Ah, porque además de mí jugaban esos mundiales la pared –la responsable de enviarme de rebote todos los pases que yo mismo me hacía– y un guayabo-portero que fue el grandísimo compañero de juegos de mi infancia. El guayabo, por favor no me llamen loco ni tampoco lo adjudiquen a la prolífera imaginación de los niños, era mejor arquero, lo puedo jurar, que Manuel Neuer.  Que Buffon. Que Casillas. Era un monstruo de portero. El tipo paraba de todo. Los mejores chutes de mi vida, las mejores boleas, las únicas chilenas que me salieron bien en mi carrera de futbolista, acabaron estrellándose contra el tronco o las ramas de ese guayabo. Jugué tanto con ese guayabo y tuve que practicar tantísimo para meterle los goles que luego, cuando llegaba a las prácticas del equipo de fútbol del colegio, tenía la titularidad asegurada. Creí ser bueno, creí tener madera de futbolista, tuve un par de tardes gloriosas en las que anoté varios goles e hice un trío de pases de ensueño. La gloria, ya lo sabemos, es efímera, mientras que la vida entera se reduce a un intento tras otro por tratar de hacerlo bien.

El asunto es que, al llegar a la universidad, recibí una lección de humildad: no era tan buen futbolista como me pensaba. Ni lejanamente. Aquel campo de fútbol que ahora se abría enorme ante mí, y en el que no era más que un perfecto extraño, estaba repleto de futbolistas que me llevaban larga distancia en condiciones físicas y calidad técnica. Gente que venía del interior del país, de barrios de Caracas, de liceos cuyo nombre ni sospechaba, de otros colegios. Esa gente sí que jugaba de verdad. Así que tempranamente tuve que asumir mis limitaciones y colgar los botines. No, mentira, no del todo, porque fue también en ese tiempo cuando decidí escribir mis primeros cuentos de fútbol, que escribirlo es otra manera de jugarlo.  Y desde entonces no dejé de escribir sobre esta grandísima pasión, esta enorme metáfora de la vida convertida en balones, patadas, dribles, cabezazos, picardías y jugadas de laboratorio. Este juego tan sencillo y tan complejo que es el fútbol. Tan básico pero tan profundo. Yo también he de decir aquello que decía el gran Albert Camus, quien por cierto fuera portero insigne de su equipo universitario mucho antes de ganarse el Nobel de Literatura: “Todo cuanto sé con mayor certeza sobre la moral y las obligaciones de los hombres, se lo debo al fútbol”.

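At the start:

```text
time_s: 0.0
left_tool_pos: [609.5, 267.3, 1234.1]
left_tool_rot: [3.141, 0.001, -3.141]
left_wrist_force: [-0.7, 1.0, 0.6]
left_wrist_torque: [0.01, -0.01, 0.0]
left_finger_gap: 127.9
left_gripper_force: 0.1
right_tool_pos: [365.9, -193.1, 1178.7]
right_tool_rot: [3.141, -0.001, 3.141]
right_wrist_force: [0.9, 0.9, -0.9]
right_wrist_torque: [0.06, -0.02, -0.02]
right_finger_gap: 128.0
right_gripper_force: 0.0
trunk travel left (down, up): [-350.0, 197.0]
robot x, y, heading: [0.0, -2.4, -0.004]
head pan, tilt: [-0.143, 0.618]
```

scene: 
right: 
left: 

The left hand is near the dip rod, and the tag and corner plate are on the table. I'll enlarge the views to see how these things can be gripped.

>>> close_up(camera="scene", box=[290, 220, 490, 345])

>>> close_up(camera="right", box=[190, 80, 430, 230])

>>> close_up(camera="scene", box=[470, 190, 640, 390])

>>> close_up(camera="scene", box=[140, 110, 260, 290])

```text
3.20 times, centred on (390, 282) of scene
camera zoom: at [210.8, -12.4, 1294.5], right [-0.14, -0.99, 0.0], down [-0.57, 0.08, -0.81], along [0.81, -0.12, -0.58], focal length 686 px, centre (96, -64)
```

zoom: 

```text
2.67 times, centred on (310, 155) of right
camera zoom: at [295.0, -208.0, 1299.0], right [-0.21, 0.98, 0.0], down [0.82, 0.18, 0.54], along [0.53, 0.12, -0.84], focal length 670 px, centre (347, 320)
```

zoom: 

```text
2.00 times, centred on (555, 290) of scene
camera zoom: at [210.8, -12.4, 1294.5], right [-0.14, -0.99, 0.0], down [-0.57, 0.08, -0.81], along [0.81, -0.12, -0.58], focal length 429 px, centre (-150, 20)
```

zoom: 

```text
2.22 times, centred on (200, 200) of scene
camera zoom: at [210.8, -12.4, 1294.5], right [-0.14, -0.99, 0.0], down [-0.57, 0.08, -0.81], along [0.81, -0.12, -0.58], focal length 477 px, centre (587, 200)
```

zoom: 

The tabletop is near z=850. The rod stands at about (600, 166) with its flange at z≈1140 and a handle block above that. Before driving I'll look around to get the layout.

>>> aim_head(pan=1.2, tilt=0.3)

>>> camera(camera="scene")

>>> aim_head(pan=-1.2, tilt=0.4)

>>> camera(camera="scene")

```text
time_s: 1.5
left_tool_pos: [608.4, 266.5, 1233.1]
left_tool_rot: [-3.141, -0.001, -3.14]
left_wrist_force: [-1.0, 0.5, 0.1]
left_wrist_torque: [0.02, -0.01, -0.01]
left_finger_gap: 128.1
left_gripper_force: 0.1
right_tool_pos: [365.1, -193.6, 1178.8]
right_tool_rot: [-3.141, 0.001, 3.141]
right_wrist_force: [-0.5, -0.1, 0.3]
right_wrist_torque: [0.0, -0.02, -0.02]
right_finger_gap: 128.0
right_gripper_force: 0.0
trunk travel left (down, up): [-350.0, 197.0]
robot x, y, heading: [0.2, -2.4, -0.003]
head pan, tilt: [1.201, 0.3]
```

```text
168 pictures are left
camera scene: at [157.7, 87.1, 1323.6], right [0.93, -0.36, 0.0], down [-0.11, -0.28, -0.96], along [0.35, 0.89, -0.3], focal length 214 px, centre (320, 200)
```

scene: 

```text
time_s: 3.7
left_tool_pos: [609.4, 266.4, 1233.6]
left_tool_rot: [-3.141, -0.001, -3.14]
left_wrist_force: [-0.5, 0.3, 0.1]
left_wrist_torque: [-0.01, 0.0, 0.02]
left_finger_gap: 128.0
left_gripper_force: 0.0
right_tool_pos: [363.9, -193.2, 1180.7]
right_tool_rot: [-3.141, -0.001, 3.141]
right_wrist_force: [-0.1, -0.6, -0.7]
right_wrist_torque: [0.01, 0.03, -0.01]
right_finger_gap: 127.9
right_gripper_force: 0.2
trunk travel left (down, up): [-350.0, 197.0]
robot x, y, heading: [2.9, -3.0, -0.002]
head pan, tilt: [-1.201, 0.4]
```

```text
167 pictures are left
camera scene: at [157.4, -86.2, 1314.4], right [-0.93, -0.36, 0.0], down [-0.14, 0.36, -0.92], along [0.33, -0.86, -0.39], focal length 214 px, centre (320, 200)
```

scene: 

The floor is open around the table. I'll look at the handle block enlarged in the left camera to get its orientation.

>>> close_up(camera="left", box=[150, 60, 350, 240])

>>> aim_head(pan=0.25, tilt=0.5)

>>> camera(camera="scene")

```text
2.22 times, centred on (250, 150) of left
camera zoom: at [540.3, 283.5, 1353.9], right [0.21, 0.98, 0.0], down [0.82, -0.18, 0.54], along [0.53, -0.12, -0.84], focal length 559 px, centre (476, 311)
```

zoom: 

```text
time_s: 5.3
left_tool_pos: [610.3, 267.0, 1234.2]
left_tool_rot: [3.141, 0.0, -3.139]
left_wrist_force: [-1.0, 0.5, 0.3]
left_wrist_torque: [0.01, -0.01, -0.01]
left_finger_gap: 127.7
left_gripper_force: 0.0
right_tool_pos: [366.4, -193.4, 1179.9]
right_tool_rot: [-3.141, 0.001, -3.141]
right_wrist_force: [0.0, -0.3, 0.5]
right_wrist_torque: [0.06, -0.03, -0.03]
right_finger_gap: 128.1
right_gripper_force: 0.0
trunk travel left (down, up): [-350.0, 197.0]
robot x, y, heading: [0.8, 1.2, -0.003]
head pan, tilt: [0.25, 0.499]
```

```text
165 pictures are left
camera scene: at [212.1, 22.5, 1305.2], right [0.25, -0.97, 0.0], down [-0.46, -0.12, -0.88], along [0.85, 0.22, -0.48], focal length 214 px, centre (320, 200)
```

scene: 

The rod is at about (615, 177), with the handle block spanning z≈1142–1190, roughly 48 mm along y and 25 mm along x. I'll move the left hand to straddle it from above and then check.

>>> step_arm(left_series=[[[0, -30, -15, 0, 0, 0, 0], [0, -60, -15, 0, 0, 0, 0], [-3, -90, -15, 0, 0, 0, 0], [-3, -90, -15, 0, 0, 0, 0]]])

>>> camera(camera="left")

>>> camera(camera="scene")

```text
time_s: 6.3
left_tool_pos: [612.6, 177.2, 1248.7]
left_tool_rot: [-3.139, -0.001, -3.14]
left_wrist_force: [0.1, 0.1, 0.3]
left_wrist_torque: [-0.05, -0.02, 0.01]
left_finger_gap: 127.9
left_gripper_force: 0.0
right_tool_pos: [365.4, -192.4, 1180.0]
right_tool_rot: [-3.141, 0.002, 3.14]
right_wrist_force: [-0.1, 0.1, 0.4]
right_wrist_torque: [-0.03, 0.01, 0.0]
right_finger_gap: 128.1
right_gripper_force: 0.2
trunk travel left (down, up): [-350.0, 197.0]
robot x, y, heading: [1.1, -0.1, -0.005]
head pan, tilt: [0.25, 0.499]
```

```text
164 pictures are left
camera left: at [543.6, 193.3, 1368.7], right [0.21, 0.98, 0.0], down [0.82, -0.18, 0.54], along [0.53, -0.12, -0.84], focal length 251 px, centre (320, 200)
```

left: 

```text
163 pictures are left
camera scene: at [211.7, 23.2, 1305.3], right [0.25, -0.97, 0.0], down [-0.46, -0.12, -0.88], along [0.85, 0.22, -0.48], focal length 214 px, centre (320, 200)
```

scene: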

Confesaré algo, a pesar de haber pensado, aprendido y escrito un montón a lo largo de años gracias al fútbol, nunca antes que tuve que sudar y reeducarme tantísimo para hacerlo como con este libro de Cuentos a patadas. Yo tenía mis historias, mis ganas, mis anécdotas, mi pluma; pero no sospechaba aún que aquello necesitaba de mis directoras técnicas, ese par de espléndidas y talentosas editoras de Ekaré, María Francisca Mayobre y Araya Goitia, quienes –en buena hora se convirtieron en mi versión personal de Pep Guardiola. Cuentos a patadas es el producto de un trabajo en equipo, un plan orquestado armoniosamente durante meses, no se trata de un jugador que va solo haciendo malabares e intentando meter golazos por su cuenta, qué va, esto es esfuerzo, esto es entrenamiento, es disciplina y autocorrección, es, en fin,el producto de buscar la manera de hacerlo bonito y hacerlo bien entre todos los involucrados que asumiernn el libro como una apuesta colectiva.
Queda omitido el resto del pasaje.